The administrative penalties, which are worth around $356 million at current exchange rates, have been issued by Ireland’s Data Protection Commission (DPC) under the European Union’s General Data Protection Regulation (GDPR) which found a raft of breaches — including the lawfulness, fairness and transparency of its data processing in this area.

The GDPR requires that uses of people’s information have a proper legal basis. In this case the justifications LinkedIn had relied upon to run its tracking ads business were found to be invalid. It also did not properly inform users about its uses of their information, per the DPC’s decision.

LinkedIn had sought to claim (variously) “consent”-, “legitimate interests”- and “contractual necessity”-based legal bases for processing people’s information — when obtained directly and/or from third parties — to track and profile its users for behavioral advertising. However the DPC found none were valid. LinkedIn also failed to comply with the GDPR principles of transparency and fairness.

Commenting in a statement, DPC deputy commissioner Graham Doyle said: “The lawfulness of processing is a fundamental aspect of data protection law and the processing of personal data without an appropriate legal basis is a clear and serious violation of a data subjects’ fundamental right to data protection.”

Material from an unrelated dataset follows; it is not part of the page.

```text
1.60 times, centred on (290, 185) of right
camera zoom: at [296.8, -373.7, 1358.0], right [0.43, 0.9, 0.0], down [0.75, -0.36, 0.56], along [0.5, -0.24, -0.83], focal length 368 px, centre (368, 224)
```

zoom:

The size of the sanction catapults the professional social network into a mid table position in the top ten biggest GDPR penalties on Big Tech. And while this is not the first time LinkedIn has been slapped for regional data protection violations it is certainly it’s most significant sanction to date. (Albeit, the company was keen to flag that the size of the fine was less than the amount Microsoft set aside in an earlier 10-K disclosure alerting investors that it expected a sanction.)

The case against LinkedIn originated with a complaint in France in 2018 by the digital rights non-profit La Quadrature Du Net. The country’s data protection authority then passed the complaint to the DPC, on account of its role as lead oversight body for Microsoft’s GDPR compliance.

The DPC instigated a complaint-based investigation in August 2018 — before finally going on to submit its draft decision to other interested data protection authorities almost a full six years later (in July 2024). After no objections were raised the decision was finalized and the enforcement has now been made public.

As well as being fined, LinkedIn has been given three months to bring its European operations into compliance with the GDPR.

LinkedIn spokesman Jonny Wing pointed TechCrunch to a statement put out on the company’s press room regarding the sanction in which it wrote: “Today the Irish Data Protection Commission (IDPC) reached a final decision on claims from 2018 about some of our digital advertising efforts in the EU. While we believe we have been in compliance with the General Data Protection Regulation (GDPR), we are working to ensure our ad practices meet this decision by the IDPC’s deadline.”